***** Text block

When the best troops were assembled, they broke in by force and rushed through the door of the church that opens into the cloister and chased the besieged from the floor below up into the gallery. And here those serfs, who had impiously and fraudulently betrayed the most worthy count of the land, were now shut in with their lord although it was through no desire of theirs that they were confined with their lord the count. Then at last the men of Ghent, having entered the sanctuary, hunted for the young man whom at dawn they sent ahead through the main window of the sanctuary, and they found him among the feathers, crushed and dead. Some said falsely that he had been killed by Borsiard when he was heedlessly sliding down into the church. There is not time to tell how many stones were hurled from the gallery at the victors on the floor of the church, and how many were struck down, crushed and wounded by spears and arrows, so that the whole choir of the church was covered with piles of stones and no pavement could be seen. The walls and glass windows round about and also the stalls and seats of the brothers were thrown down, and so complete was the ruin and confusion that nothing in the church retained its holy and untouched appearance but everything looked defiled and deformed, more horrible than if it were a prison. For in the gallery the besieged had made defense posts for themselves out of chests and altar tables and choir seats and stools and other furniture of the church, and had tied them together with the ropes of the bells. They broke into pieces the bells and the leads which had formerly covered the roof of the church, using them to crush those below. Within the church, that is, the choir, the fight raged most fiercely, but from the tower and the doors of the tower such slaughter went on that I cannot describe or consider further the multitude of those who were struck down and wounded.
[Chapter 59] The citizens o f Bruges challenge the “law of the siege,” April 11, 1127
On this same day Gervaise had ordered the carpenters to take apart the wooden tower which had been constructed earlier for storming the walls and now stood idle; he had ordered that the strongest beam, separated from the others, should be made into a battering ram by means of which the wall of the church could be breached. Now when the bowmen among the besieged were aiming their arrows at the workmen from their position on the summit of the tower and the strings of the drawn bows were vibrating, a certain bow with its arrow in place fell from the hands of a bowman just in the act of drawing. This was observed by the knights, who were standing by with their shields close to the work of the artisans to protect them as they skillfully operated the engines of war, such as rams, sows, projectile machines, ladders, and the like which are used customarily to destroy walls and stone structures; and they prophesied a most unlucky consequence of the fall of the bow and arrow from the besieged.
On the same day, in the evening, a serious disturbance broke out between Gervaise and his men and our citizens. For on the order of the king, and at the command of the barons of the siege, who were trying to speed up the destruction of the besieged, and who had been put to great expense throughout the whole course of .the siege, and had exerted themselves unceasingly in watching and fighting – by their common counsel and by royal edict, I say – a general decree had been issued, to the effect that no one from the whole crowd of the siege should dare to approach the tower and speak to the besieged for fear that the latter might get some idea of how they were going to be taken. The laws also provided with respect to transgressors that if anyone violated this command, he should be thrown into captivity and punished by the common judgment of the barons.

**********
***** Dataset content

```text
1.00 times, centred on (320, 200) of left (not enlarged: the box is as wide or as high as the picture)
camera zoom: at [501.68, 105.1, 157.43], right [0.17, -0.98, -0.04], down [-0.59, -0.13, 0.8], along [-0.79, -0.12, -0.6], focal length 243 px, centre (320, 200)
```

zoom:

**********

Short task: Cite the text block exactly. Begin with "On the same" and finish with "of the barons.".

Written response:
On the same day, in the evening, a serious disturbance broke out between Gervaise and his men and our citizens. For on the order of the king, and at the command of the barons of the siege, who were trying to speed up the destruction of the besieged, and who had been put to great expense throughout the whole course of .the siege, and had exerted themselves unceasingly in watching and fighting – by their common counsel and by royal edict, I say – a general decree had been issued, to the effect that no one from the whole crowd of the siege should dare to approach the tower and speak to the besieged for fear that the latter might get some idea of how they were going to be taken. The laws also provided with respect to transgressors that if anyone violated this command, he should be thrown into captivity and punished by the common judgment of the barons.